Human agency in post-automation: an analysis into the appropriation of digital design and fabrication technologies by crafters and coders in non-industrial settings  
Cian O'Donovan (UCL) Adrian Smith (University of Sussex)

Paper short abstract:

This paper examines how non-industrial digital fabrication activities are opening up 'automation' technologies to 'post-automation' appropriations. We assess evidence for sociotechnical relations based in care for other people and materials, and discuss implications for human agency.

Paper long abstract:

Recent transformations of traditional production logics and processes into non-industrial settings such as makerspaces have been accompanied by the appropriation of tools such CAD/CAM, 3D printers, laser cutters and routers. Computer-controlled technologies that once deskilled and damaged manufacturing worker communities are now celebrated by enthusiasts as providing new skills and users with new capacities for human development. In this paper, we examine how non-industrial digital fabrication activities are opening up ostensibly 'automation' technologies (or not) to what we label post-automation appropriations. In these settings we seek evidence for sociotechnical relations based in care for other people, for materials, and for the consequences of manufacture, good and bad and ask what implications for human agency?

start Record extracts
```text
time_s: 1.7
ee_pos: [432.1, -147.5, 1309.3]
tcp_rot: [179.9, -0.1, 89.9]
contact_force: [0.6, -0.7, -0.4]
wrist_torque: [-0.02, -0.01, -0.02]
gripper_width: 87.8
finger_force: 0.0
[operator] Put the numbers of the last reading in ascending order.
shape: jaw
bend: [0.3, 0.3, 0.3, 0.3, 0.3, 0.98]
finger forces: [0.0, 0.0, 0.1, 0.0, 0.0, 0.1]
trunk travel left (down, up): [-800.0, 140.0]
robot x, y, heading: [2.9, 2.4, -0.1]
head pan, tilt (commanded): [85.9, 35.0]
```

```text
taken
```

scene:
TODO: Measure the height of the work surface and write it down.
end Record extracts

Q methodology is used to appraise differences in subjective user-experiences of individuals in two groups; 'crafters' who use digital technologies from a position rooted in working with materials, and 'coders' who come to digital fabrication from the realm of software and programming. The paper contributes a robust range of experience viewpoints that inform the future development of digital fabrication technologies and debates about automation, well-being and human development. Despite fears of automation threatening jobs and sustainability, we find evidence of the opening-up of technologically circumscribed human agency at the very sites of technological diffusion where we might most expect freedoms to be diminished. However, attention is drawn to limitations of this agency across a number of life and work domains and implications discussed.